┏━━

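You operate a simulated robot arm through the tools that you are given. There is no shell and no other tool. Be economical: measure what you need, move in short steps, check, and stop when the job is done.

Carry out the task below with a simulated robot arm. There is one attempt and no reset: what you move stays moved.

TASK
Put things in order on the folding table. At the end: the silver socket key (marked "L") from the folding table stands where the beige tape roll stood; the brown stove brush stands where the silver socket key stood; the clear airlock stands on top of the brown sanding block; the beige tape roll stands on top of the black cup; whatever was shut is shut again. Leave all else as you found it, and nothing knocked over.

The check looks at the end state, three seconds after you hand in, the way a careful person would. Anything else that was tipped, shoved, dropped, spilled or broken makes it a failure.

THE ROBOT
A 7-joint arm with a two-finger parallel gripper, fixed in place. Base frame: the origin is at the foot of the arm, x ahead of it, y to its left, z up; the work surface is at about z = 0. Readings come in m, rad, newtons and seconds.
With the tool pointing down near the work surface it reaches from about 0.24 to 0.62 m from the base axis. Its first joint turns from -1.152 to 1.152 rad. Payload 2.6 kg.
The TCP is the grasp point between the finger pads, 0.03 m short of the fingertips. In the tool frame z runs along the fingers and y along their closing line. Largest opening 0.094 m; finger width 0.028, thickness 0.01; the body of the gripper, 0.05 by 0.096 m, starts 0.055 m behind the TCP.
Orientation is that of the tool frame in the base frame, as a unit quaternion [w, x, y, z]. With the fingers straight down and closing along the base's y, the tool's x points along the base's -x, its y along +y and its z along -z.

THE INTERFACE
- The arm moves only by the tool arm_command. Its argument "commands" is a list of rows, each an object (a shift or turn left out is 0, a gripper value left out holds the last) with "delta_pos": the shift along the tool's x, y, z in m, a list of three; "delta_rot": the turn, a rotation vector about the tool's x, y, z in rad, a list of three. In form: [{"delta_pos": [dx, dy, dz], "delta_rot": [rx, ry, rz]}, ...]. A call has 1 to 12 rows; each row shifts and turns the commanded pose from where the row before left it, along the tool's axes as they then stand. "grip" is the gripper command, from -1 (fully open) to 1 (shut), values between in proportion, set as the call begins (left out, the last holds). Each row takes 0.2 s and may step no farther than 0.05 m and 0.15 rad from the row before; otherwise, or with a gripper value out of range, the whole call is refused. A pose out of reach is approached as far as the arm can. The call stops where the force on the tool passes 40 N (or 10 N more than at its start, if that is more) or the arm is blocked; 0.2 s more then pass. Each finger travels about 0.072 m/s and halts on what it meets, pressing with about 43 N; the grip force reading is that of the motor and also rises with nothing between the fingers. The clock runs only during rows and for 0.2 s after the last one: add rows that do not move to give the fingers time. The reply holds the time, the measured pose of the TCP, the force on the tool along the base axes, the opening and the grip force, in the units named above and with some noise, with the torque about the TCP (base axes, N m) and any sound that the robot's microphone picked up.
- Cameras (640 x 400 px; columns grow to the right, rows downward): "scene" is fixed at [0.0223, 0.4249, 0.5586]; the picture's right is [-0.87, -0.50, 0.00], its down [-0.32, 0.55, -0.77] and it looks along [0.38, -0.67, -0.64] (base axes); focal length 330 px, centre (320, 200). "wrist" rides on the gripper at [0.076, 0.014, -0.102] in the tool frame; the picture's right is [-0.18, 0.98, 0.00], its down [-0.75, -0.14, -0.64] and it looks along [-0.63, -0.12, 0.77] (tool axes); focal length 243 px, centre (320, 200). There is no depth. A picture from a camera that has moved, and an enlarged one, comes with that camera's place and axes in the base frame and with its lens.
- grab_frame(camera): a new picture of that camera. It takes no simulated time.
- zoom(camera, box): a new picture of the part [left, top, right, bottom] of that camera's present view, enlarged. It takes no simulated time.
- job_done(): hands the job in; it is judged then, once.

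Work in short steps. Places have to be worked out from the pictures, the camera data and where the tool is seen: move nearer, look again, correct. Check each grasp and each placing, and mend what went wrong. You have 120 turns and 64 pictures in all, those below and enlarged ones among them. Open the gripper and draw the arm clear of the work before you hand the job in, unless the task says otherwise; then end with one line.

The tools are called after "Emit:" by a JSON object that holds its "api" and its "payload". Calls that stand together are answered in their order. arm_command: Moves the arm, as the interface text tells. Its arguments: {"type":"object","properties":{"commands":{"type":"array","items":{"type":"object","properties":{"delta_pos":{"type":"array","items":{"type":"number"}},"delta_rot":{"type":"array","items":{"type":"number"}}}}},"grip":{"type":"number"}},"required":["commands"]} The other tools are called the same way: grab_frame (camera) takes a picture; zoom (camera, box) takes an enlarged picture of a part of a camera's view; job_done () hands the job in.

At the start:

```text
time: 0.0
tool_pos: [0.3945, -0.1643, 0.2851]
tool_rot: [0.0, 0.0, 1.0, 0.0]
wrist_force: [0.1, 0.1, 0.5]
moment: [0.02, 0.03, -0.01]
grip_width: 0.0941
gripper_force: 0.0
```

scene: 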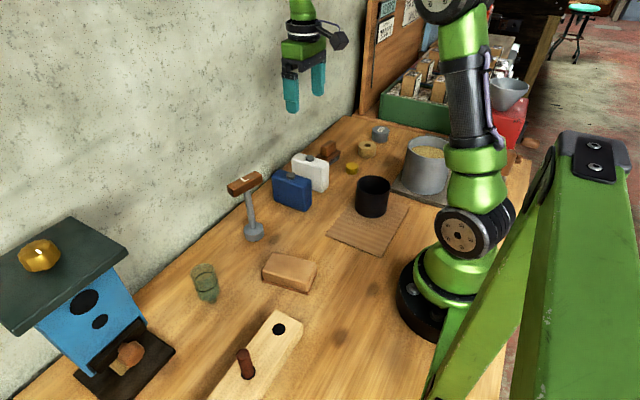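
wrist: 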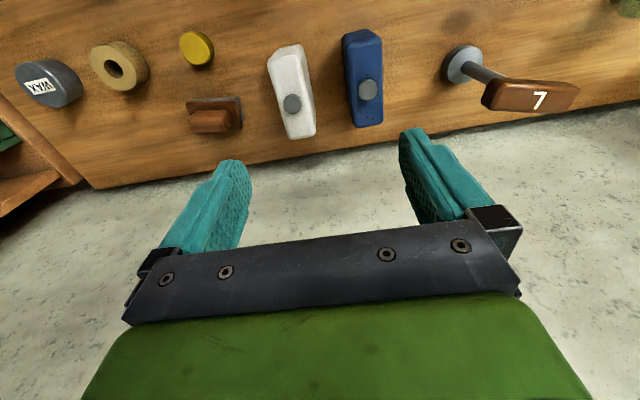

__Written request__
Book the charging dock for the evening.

┗━━

Find how many lines of the listing include the string "looks" and give that number, nothing else.

__Exercise output__
2